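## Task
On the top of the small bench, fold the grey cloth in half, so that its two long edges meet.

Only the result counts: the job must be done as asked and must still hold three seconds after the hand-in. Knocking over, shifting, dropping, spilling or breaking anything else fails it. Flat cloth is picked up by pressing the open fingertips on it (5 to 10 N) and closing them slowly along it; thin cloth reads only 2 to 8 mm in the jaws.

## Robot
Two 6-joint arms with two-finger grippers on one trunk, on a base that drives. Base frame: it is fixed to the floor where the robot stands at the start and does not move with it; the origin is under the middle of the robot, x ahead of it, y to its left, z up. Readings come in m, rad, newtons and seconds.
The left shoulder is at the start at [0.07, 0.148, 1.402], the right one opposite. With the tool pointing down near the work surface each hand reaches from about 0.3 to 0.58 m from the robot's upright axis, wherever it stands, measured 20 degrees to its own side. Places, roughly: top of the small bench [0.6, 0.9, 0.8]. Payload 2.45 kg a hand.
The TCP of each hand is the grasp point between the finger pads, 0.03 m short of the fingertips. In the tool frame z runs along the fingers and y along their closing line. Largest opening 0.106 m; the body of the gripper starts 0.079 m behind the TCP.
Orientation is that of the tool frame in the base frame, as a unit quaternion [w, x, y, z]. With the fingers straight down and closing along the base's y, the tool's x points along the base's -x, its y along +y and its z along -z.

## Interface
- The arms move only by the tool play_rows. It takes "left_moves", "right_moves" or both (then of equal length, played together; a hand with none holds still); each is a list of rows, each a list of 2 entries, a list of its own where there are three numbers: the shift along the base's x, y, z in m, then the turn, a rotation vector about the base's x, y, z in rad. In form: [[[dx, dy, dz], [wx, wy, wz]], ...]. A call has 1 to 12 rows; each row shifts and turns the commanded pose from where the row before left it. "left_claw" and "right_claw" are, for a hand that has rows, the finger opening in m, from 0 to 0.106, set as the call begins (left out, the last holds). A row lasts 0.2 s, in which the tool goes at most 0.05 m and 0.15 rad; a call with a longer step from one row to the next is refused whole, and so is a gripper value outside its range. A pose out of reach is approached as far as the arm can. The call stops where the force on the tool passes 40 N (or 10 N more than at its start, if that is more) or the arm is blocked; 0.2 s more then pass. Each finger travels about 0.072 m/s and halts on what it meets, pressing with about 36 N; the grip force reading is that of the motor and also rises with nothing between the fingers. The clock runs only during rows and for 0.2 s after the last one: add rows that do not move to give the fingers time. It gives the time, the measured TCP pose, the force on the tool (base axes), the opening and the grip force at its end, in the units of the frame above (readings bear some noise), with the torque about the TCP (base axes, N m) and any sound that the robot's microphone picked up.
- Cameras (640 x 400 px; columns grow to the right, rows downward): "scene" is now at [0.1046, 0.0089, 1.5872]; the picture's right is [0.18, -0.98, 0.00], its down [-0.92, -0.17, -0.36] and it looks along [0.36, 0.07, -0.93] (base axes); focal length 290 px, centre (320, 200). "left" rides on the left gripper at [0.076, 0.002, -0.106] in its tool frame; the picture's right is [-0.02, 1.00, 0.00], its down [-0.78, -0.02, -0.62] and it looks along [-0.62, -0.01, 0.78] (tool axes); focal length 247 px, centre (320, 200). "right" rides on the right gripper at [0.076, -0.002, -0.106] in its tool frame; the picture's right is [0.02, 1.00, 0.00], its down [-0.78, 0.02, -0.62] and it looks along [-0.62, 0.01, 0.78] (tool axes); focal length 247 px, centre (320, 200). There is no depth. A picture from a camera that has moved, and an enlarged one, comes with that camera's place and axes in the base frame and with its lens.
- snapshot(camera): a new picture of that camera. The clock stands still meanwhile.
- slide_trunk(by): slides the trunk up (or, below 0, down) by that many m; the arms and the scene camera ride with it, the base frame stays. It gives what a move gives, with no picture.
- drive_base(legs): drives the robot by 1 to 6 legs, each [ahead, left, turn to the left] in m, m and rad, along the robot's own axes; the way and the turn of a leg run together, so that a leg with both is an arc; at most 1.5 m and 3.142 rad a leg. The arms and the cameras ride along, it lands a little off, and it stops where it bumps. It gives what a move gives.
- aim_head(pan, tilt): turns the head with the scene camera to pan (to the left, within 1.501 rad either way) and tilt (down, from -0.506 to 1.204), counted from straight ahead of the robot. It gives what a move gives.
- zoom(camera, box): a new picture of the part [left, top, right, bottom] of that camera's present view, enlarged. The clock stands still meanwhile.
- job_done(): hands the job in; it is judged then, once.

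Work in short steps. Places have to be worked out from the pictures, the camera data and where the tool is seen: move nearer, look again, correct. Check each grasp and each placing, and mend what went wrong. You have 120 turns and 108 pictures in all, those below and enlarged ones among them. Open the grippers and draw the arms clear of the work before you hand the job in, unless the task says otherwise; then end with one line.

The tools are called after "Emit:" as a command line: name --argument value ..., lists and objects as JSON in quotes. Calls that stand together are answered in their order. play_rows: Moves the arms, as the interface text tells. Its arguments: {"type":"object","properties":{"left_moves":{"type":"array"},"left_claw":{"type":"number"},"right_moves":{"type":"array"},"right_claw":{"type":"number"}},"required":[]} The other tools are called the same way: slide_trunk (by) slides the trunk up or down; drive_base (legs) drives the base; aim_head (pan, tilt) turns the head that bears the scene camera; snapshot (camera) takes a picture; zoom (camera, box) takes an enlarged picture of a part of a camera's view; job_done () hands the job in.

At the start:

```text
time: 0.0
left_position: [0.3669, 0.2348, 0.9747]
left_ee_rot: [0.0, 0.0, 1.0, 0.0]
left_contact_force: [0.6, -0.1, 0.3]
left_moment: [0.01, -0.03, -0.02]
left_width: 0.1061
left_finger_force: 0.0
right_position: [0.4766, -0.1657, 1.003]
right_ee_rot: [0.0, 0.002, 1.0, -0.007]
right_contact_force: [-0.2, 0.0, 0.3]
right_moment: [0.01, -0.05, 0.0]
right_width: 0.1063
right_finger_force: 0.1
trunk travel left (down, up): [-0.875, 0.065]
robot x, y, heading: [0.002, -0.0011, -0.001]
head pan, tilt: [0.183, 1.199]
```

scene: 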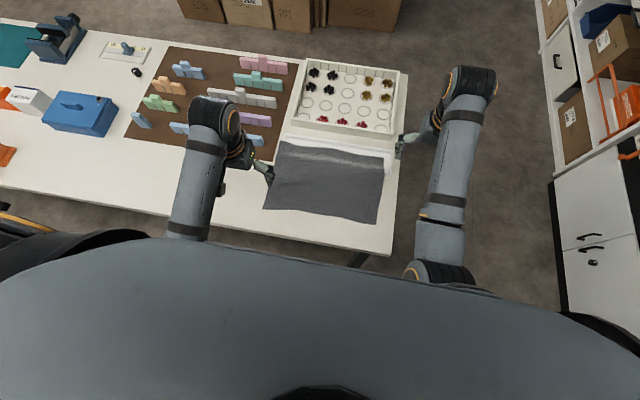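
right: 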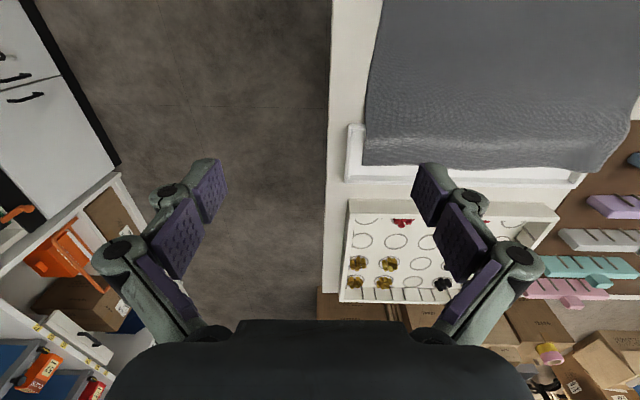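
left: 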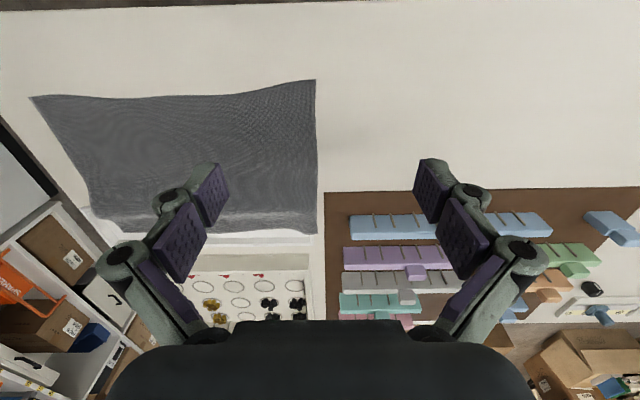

== == ==

◆ **GIVEN EXERCISE**
Transcribe the full listing above exactly as it stands, minus the pictures.

◆ **IN RESPONSE**
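## Task
On the top of the small bench, fold the grey cloth in half, so that its two long edges meet.

Only the result counts: the job must be done as asked and must still hold three seconds after the hand-in. Knocking over, shifting, dropping, spilling or breaking anything else fails it. Flat cloth is picked up by pressing the open fingertips on it (5 to 10 N) and closing them slowly along it; thin cloth reads only 2 to 8 mm in the jaws.

## Robot
Two 6-joint arms with two-finger grippers on one trunk, on a base that drives. Base frame: it is fixed to the floor where the robot stands at the start and does not move with it; the origin is under the middle of the robot, x ahead of it, y to its left, z up. Readings come in m, rad, newtons and seconds.
The left shoulder is at the start at [0.07, 0.148, 1.402], the right one opposite. With the tool pointing down near the work surface each hand reaches from about 0.3 to 0.58 m from the robot's upright axis, wherever it stands, measured 20 degrees to its own side. Places, roughly: top of the small bench [0.6, 0.9, 0.8]. Payload 2.45 kg a hand.
The TCP of each hand is the grasp point between the finger pads, 0.03 m short of the fingertips. In the tool frame z runs along the fingers and y along their closing line. Largest opening 0.106 m; the body of the gripper starts 0.079 m behind the TCP.
Orientation is that of the tool frame in the base frame, as a unit quaternion [w, x, y, z]. With the fingers straight down and closing along the base's y, the tool's x points along the base's -x, its y along +y and its z along -z.

## Interface
- The arms move only by the tool play_rows. It takes "left_moves", "right_moves" or both (then of equal length, played together; a hand with none holds still); each is a list of rows, each a list of 2 entries, a list of its own where there are three numbers: the shift along the base's x, y, z in m, then the turn, a rotation vector about the base's x, y, z in rad. In form: [[[dx, dy, dz], [wx, wy, wz]], ...]. A call has 1 to 12 rows; each row shifts and turns the commanded pose from where the row before left it. "left_claw" and "right_claw" are, for a hand that has rows, the finger opening in m, from 0 to 0.106, set as the call begins (left out, the last holds). A row lasts 0.2 s, in which the tool goes at most 0.05 m and 0.15 rad; a call with a longer step from one row to the next is refused whole, and so is a gripper value outside its range. A pose out of reach is approached as far as the arm can. The call stops where the force on the tool passes 40 N (or 10 N more than at its start, if that is more) or the arm is blocked; 0.2 s more then pass. Each finger travels about 0.072 m/s and halts on what it meets, pressing with about 36 N; the grip force reading is that of the motor and also rises with nothing between the fingers. The clock runs only during rows and for 0.2 s after the last one: add rows that do not move to give the fingers time. It gives the time, the measured TCP pose, the force on the tool (base axes), the opening and the grip force at its end, in the units of the frame above (readings bear some noise), with the torque about the TCP (base axes, N m) and any sound that the robot's microphone picked up.
- Cameras (640 x 400 px; columns grow to the right, rows downward): "scene" is now at [0.1046, 0.0089, 1.5872]; the picture's right is [0.18, -0.98, 0.00], its down [-0.92, -0.17, -0.36] and it looks along [0.36, 0.07, -0.93] (base axes); focal length 290 px, centre (320, 200). "left" rides on the left gripper at [0.076, 0.002, -0.106] in its tool frame; the picture's right is [-0.02, 1.00, 0.00], its down [-0.78, -0.02, -0.62] and it looks along [-0.62, -0.01, 0.78] (tool axes); focal length 247 px, centre (320, 200). "right" rides on the right gripper at [0.076, -0.002, -0.106] in its tool frame; the picture's right is [0.02, 1.00, 0.00], its down [-0.78, 0.02, -0.62] and it looks along [-0.62, 0.01, 0.78] (tool axes); focal length 247 px, centre (320, 200). There is no depth. A picture from a camera that has moved, and an enlarged one, comes with that camera's place and axes in the base frame and with its lens.
- snapshot(camera): a new picture of that camera. The clock stands still meanwhile.
- slide_trunk(by): slides the trunk up (or, below 0, down) by that many m; the arms and the scene camera ride with it, the base frame stays. It gives what a move gives, with no picture.
- drive_base(legs): drives the robot by 1 to 6 legs, each [ahead, left, turn to the left] in m, m and rad, along the robot's own axes; the way and the turn of a leg run together, so that a leg with both is an arc; at most 1.5 m and 3.142 rad a leg. The arms and the cameras ride along, it lands a little off, and it stops where it bumps. It gives what a move gives.
- aim_head(pan, tilt): turns the head with the scene camera to pan (to the left, within 1.501 rad either way) and tilt (down, from -0.506 to 1.204), counted from straight ahead of the robot. It gives what a move gives.
- zoom(camera, box): a new picture of the part [left, top, right, bottom] of that camera's present view, enlarged. The clock stands still meanwhile.
- job_done(): hands the job in; it is judged then, once.

Work in short steps. Places have to be worked out from the pictures, the camera data and where the tool is seen: move nearer, look again, correct. Check each grasp and each placing, and mend what went wrong. You have 120 turns and 108 pictures in all, those below and enlarged ones among them. Open the grippers and draw the arms clear of the work before you hand the job in, unless the task says otherwise; then end with one line.

The tools are called after "Emit:" as a command line: name --argument value ..., lists and objects as JSON in quotes. Calls that stand together are answered in their order. play_rows: Moves the arms, as the interface text tells. Its arguments: {"type":"object","properties":{"left_moves":{"type":"array"},"left_claw":{"type":"number"},"right_moves":{"type":"array"},"right_claw":{"type":"number"}},"required":[]} The other tools are called the same way: slide_trunk (by) slides the trunk up or down; drive_base (legs) drives the base; aim_head (pan, tilt) turns the head that bears the scene camera; snapshot (camera) takes a picture; zoom (camera, box) takes an enlarged picture of a part of a camera's view; job_done () hands the job in.

At the start:

```text
time: 0.0
left_position: [0.3669, 0.2348, 0.9747]
left_ee_rot: [0.0, 0.0, 1.0, 0.0]
left_contact_force: [0.6, -0.1, 0.3]
left_moment: [0.01, -0.03, -0.02]
left_width: 0.1061
left_finger_force: 0.0
right_position: [0.4766, -0.1657, 1.003]
right_ee_rot: [0.0, 0.002, 1.0, -0.007]
right_contact_force: [-0.2, 0.0, 0.3]
right_moment: [0.01, -0.05, 0.0]
right_width: 0.1063
right_finger_force: 0.1
trunk travel left (down, up): [-0.875, 0.065]
robot x, y, heading: [0.002, -0.0011, -0.001]
head pan, tilt: [0.183, 1.199]
```

scene: 
right: 
left: 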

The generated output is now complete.